** START Information shown **

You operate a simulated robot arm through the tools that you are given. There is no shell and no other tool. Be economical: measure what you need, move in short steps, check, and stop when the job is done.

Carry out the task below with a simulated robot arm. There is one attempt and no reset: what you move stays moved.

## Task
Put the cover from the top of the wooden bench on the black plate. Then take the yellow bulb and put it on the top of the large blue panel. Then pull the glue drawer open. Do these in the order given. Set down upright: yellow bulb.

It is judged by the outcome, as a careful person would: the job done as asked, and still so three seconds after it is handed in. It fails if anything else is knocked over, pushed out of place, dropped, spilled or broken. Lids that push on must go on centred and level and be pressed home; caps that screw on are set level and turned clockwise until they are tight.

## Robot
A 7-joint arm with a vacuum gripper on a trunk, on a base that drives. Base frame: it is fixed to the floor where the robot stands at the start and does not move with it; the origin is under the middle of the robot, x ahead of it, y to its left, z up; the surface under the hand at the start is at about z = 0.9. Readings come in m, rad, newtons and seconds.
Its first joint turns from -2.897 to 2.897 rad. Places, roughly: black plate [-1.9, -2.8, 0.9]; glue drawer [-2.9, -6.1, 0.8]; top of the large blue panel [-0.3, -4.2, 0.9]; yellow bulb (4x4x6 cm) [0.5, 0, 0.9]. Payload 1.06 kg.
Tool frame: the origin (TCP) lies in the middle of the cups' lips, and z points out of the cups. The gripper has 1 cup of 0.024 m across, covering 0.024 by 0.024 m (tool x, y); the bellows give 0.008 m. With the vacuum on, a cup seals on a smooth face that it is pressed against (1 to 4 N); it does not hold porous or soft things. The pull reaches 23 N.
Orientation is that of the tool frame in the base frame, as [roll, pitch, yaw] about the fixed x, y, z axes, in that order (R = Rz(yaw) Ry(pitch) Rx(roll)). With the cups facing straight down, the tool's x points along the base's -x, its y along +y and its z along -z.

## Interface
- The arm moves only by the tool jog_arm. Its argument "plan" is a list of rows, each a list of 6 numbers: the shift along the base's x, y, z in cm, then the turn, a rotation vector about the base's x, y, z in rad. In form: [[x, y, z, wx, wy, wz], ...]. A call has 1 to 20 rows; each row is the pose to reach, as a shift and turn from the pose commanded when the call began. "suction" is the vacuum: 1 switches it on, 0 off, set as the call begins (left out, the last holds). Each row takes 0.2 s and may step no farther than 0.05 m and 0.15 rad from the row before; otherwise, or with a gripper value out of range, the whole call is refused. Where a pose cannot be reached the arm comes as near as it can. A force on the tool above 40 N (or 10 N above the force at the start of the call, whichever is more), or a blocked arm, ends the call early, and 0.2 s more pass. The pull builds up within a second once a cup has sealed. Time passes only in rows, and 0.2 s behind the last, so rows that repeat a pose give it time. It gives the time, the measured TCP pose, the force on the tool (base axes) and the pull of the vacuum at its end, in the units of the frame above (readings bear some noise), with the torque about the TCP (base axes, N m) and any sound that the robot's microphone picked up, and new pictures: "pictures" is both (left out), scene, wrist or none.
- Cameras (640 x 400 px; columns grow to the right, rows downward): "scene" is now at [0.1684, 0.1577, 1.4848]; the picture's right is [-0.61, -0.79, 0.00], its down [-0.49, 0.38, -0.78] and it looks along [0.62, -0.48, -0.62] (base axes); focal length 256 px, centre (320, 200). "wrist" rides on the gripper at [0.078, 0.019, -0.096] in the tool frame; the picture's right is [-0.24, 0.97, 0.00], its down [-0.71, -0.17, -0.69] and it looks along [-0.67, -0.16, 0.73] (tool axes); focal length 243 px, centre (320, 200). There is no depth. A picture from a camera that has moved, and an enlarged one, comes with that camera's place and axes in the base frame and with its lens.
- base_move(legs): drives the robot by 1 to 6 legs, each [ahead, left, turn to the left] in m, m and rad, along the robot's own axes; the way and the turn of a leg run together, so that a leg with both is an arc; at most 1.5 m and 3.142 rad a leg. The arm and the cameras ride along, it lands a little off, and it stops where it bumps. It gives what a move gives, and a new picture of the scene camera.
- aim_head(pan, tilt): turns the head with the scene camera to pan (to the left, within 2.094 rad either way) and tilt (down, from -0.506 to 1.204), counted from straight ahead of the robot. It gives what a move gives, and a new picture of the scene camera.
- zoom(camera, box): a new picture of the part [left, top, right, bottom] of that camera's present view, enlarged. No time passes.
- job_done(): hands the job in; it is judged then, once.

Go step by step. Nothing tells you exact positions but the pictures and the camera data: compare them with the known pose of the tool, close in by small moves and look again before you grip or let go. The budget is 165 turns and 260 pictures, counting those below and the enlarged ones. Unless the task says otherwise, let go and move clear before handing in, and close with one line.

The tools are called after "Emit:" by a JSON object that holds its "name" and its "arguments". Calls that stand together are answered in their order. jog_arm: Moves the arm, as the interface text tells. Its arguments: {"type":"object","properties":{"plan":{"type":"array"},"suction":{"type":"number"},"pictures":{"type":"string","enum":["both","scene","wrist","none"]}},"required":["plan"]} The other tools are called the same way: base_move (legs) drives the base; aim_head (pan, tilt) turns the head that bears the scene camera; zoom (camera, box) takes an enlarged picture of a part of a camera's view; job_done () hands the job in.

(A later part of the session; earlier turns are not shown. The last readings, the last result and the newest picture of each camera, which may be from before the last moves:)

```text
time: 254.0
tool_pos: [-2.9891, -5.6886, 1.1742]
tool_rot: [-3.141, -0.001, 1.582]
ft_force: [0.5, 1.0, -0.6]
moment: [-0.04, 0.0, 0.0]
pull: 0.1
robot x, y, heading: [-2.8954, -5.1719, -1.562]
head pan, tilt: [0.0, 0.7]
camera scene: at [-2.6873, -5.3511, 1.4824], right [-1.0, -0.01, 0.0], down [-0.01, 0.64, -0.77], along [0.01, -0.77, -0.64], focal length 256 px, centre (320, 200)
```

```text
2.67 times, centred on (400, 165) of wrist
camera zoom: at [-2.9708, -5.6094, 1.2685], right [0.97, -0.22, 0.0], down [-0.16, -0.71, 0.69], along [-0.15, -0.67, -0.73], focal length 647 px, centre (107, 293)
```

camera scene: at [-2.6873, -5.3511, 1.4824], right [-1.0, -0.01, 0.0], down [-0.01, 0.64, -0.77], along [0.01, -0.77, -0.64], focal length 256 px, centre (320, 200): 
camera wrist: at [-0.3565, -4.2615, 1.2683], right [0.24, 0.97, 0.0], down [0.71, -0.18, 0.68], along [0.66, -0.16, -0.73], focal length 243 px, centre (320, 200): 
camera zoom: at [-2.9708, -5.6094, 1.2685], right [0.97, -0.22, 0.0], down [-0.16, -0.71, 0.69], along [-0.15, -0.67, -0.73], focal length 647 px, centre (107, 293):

** END Information shown **

**Goal:** Copy every line of the listing where the word "part" appears.

**Solution below:**
- zoom(camera, box): a new picture of the part [left, top, right, bottom] of that camera's present view, enlarged. No time passes.
The tools are called after "Emit:" by a JSON object that holds its "name" and its "arguments". Calls that stand together are answered in their order. jog_arm: Moves the arm, as the interface text tells. Its arguments: {"type":"object","properties":{"plan":{"type":"array"},"suction":{"type":"number"},"pictures":{"type":"string","enum":["both","scene","wrist","none"]}},"required":["plan"]} The other tools are called the same way: base_move (legs) drives the base; aim_head (pan, tilt) turns the head that bears the scene camera; zoom (camera, box) takes an enlarged picture of a part of a camera's view; job_done () hands the job in.
(A later part of the session; earlier turns are not shown. The last readings, the last result and the newest picture of each camera, which may be from before the last moves:)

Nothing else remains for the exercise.